‘Alevi köylerinde tek bir çadır yokken, başka köylere devlet gelmişti; üç hilalli köylere’

TSK'da ve sivil havacılıkta pilot olarak çalışmış Bahadır Altan, depremin ilk günleri gittiği Pazarcık’ta gördüğü devleti ve toplumun dayanışma reflekslerini Kronos’a anlattı: Alevi köylerine tek bir çadır gitmemişken kimi köylere devlet gelmiş. Baktık, evlerin duvarlarında üç hilal motifleri var. Kabul edelim, devlet yine gelmeyecek.

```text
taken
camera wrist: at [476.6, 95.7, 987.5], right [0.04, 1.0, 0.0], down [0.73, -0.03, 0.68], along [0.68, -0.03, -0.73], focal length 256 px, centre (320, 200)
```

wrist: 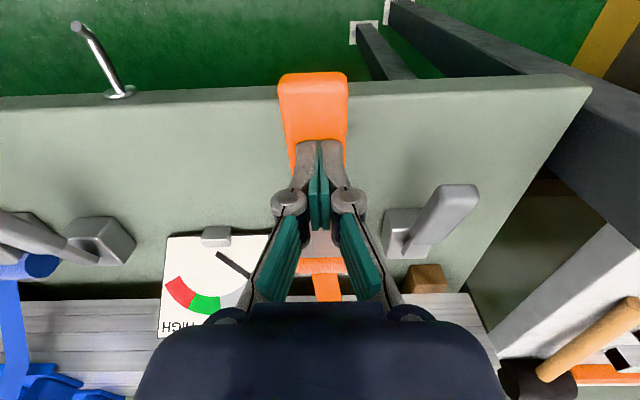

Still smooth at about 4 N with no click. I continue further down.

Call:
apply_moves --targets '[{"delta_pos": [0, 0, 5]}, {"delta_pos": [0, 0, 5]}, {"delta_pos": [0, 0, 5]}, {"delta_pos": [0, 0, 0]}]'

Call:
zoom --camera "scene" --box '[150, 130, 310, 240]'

ÖZLEM ERGUN 26 Şubat 2023 KRONOS ÖZEL

”Pazarcık Hasankoca Köy Evi’ne silahları ellerinde, parmakları tetikte askerlerle gelen Kaymakam, kaldırımın üzerine çıkmış, genç yaşına rağmen montunu patlatacak kadar haşmetli göbeğini ileri doğru uzatıp, elleri cebinde geriye doğru, arkasındaki silahlı mangaya adeta sırtını yaslayarak “Devlet bana bu yetkiyi verdi, istersem evlerinize araçlarınıza dahi el koyarım!” diye tehditler savuruyordu. “Ben” diye konuşuyordu Pazarcık Kaymakamı. Her şeyi kendi yapacakmış gibi, yanındakileri de yok sayacak kadar başını döndürmüştü iktidar zehri. Adeta ayakları yerden kesilmişti. Köy Evini, atayacağı altı kişilik bir heyetin yöneteceğini, yardımları askerlerle kendisinin dağıtacağını, gönüllülerin hamallık yapmaya devam edebileceklerini kibirle tebliğ etti!”

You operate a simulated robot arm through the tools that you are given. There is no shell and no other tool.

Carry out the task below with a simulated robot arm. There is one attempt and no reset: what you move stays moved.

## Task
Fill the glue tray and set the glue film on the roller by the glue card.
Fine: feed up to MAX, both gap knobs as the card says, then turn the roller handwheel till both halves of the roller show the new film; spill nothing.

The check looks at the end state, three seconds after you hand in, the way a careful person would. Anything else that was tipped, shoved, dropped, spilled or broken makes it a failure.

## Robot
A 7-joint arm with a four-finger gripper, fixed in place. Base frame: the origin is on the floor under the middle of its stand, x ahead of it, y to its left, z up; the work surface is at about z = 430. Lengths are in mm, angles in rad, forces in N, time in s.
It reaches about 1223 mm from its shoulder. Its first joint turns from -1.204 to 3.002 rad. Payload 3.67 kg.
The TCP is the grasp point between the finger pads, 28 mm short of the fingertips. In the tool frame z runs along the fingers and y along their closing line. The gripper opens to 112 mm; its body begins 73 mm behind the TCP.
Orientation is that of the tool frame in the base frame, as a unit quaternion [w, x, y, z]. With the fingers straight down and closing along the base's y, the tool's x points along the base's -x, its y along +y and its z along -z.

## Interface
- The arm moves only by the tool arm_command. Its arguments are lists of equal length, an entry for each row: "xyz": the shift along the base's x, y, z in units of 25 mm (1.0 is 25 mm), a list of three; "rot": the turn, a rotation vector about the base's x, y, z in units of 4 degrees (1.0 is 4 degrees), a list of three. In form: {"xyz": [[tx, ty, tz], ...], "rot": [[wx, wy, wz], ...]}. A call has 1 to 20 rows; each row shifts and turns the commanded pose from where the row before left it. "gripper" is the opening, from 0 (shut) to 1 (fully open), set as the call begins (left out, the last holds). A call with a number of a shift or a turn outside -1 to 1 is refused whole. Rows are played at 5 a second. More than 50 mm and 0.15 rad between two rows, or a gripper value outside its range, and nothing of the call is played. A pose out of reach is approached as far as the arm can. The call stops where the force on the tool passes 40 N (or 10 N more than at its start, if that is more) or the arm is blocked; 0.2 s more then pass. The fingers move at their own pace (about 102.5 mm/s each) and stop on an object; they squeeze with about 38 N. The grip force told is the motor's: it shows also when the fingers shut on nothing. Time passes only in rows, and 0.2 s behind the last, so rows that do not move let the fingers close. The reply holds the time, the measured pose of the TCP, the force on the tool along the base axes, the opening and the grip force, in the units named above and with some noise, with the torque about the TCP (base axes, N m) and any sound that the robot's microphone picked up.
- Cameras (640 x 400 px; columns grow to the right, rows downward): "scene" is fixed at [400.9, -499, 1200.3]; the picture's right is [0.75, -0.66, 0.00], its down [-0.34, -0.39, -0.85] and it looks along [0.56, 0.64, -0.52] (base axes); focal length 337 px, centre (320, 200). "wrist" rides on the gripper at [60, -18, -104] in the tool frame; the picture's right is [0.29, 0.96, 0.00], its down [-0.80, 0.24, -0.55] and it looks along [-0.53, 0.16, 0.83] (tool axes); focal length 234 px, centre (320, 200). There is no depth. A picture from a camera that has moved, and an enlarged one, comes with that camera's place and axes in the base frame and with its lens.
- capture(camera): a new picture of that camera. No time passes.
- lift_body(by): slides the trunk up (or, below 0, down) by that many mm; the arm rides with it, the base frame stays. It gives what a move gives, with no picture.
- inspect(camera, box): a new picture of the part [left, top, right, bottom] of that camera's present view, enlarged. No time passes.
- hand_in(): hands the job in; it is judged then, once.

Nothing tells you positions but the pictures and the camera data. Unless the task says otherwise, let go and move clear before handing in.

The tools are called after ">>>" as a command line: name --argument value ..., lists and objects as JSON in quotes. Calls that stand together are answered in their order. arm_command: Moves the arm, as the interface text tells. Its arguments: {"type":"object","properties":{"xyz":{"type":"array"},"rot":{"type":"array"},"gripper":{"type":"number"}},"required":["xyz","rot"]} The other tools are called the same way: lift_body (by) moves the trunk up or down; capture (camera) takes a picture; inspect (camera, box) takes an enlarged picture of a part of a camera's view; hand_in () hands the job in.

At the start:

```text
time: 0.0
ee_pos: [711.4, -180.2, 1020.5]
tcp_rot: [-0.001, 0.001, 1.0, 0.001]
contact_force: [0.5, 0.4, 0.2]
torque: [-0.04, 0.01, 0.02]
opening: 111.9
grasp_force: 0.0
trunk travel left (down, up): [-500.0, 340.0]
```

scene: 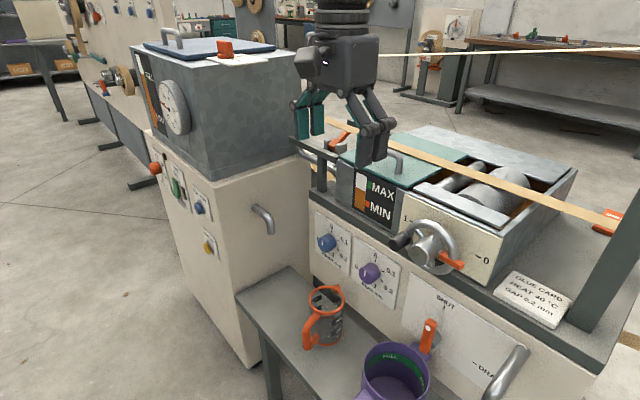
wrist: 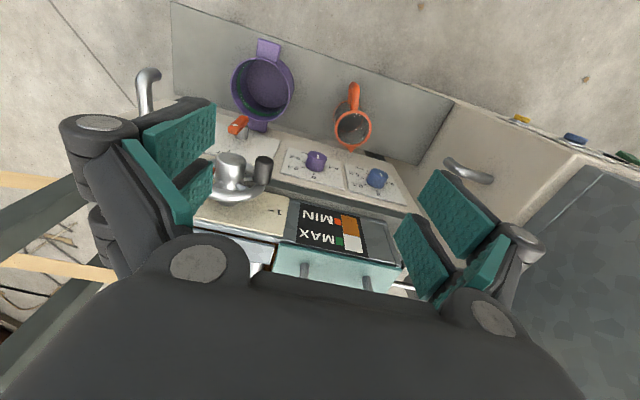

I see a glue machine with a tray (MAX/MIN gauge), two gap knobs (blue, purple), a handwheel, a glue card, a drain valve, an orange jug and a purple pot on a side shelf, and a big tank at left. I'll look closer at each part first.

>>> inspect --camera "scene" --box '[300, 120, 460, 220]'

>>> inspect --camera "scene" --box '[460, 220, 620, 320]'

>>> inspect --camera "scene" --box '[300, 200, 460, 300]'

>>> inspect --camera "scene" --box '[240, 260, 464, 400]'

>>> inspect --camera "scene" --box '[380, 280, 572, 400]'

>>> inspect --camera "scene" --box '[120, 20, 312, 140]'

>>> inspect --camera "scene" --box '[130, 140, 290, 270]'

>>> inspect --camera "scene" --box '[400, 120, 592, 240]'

Merkez üssü Maraş Pazarcık olan 7.7 büklüğündeki ilk depremin ardından Hasankoca Köy Evi’nde kurulan kriz koordinasyon merkezine kayyım atanmasını Bahadır Altan, Gazete Karınca’daki köşesinde böyle anlattı. Türk Silahlı Kuvvetleri’nde (TSK) ve sivil havacılıkta uzun yıllar pilot olarak çalışan Bahadır Altan, karavanıyla birlikte deprem bölgesine ilk koşanlardandı ve AKP’nin yardımları engelleme girişimlerinin en bilindik olanına tanık oldu.

Bahadır Altan

DEVLET, 10. GÜN KAYYUM OLUP HASANKOCA KÖYÜ’NE VARDI

Kayyum olarak atanmış Kaymakam Mustafa Hamit Kıyıcı, jandarmayla birlikte yardımlara el koymak için geldiği Hasankoca Köy evinde “Devlette hiyerarşi olmazsa olmaz. Doğru ya da yanlışla ilgili bir şey demiyorum ama el koyma yetkimiz var“ diyerek devlet aygıtının bölgedeki varlığının ne anlama geldiğini de özetlemiş oldu.

Oysa ki, Hasankoca Köy Evi depremin 10. günü eli silahlı jandarma eşliğinde basılana kadar HDP ile yöre derneklerinin ortak çalışmasıyla kotarılmış, işleyen bir organizasyon hayata geçirilebilmişti.

10 gündür ortalıkta görünmeyen devlet, 10. gün kayyum olup Hasankoca Köyü’ne ‘dayanışma göstermeyeceksiniz, yardım yapmayacaksınız” demek için vardığında depremin öldüremediklerinin soğuktan, açlıktan kırılmasında beis görmediğini de söylemiş oluyordu.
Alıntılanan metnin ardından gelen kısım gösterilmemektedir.